No talks about doping in MMA could be complete without the mention of Josh Barnett, the first and current Metamoris Heavyweight Champion. The American professional wrestler who competes in the heavyweight division of the UFC was all set to compete against Fedor Emelianenko at Affliction’s 3rd event Affliction: Trilogy on August 1, 2009. The bout was one of the most anticipated match-ups between the then number two Heavyweight Barnett and the then one Heavyweight Emelianenk.

The first positive test of Barnett is what inspired the Nevada State Athletic Commission to regularly test UFC fighters for banned performance-enhancing drugs. Bernett was previously caught following his TKO victory over Randy Couture at UFC 36; he tested positive for Boldenone, Nandrolone, and Fluoxymesterone. Bernett, who won the UFC Heavyweight Championship after defeating Couture, by TKO was later stripped due to failed drug test. The UFC fighter also tested positive for a banned substance after his UFC 34 bout against Bobby Hoffman on November 2, 2001 but was let off after a warning by the NSAC.

Some of the other eminent UFC fighters who have tested positive for performance enhancing drugs include Chris Leben (Oxycodone and Oxymorphone), Hector Lombard (Desoxymethyltestosterone), Vitor Belfort (elevated testosterone), Alistair Overeem (testosterone), Nick Diaz (Marijuana), Ken Shamrock (19-Norandrosterone, 19-Noretiocholanolone, and Stanozolol), Stephan Bonnar (Drostanolone), Anderson Silva (Drostanolone and Androstane), Tim Sylvia (Stanozolol), Wanderlei Silva (refusal to submit to the drug tests), and Thiago Tavares (Drostanolone).

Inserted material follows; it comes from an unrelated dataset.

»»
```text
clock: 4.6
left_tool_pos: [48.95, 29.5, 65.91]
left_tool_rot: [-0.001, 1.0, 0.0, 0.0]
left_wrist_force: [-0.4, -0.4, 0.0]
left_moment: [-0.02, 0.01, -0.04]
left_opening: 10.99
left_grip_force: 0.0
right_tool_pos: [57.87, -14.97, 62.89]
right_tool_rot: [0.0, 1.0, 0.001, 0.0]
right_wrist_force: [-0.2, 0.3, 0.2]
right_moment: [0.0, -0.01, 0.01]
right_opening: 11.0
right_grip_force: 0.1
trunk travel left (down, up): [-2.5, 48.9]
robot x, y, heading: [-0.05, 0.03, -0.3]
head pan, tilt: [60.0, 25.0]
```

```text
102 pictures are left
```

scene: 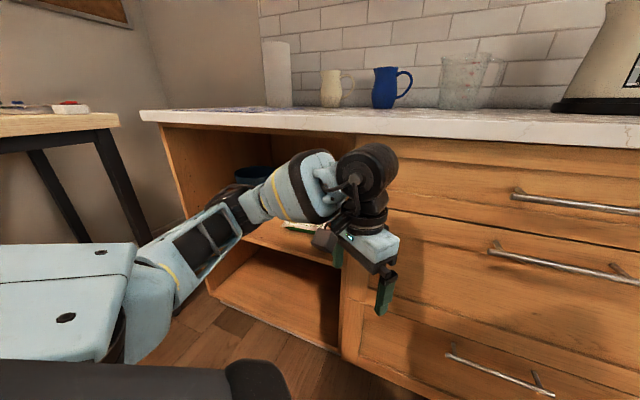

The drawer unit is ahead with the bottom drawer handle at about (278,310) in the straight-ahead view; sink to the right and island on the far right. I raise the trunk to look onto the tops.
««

The Ultimate Fighting Championship, the American mixed martial arts Promotion Company, and the sport of Mixed Martial Arts still reel from their doping scandals but the recent association of UFC with the United States Anti-Doping Agency has stopped “to an extent” the epidemic of doping in Mixed Martial Arts but it seems like MMA would never get rid of cheaters. Enough has been said and done by athletics commission and MMA bosses and yet MMA fighters could still blame their positive tests on oversights, lack of knowledge, witch hunts, and inconsistent policies.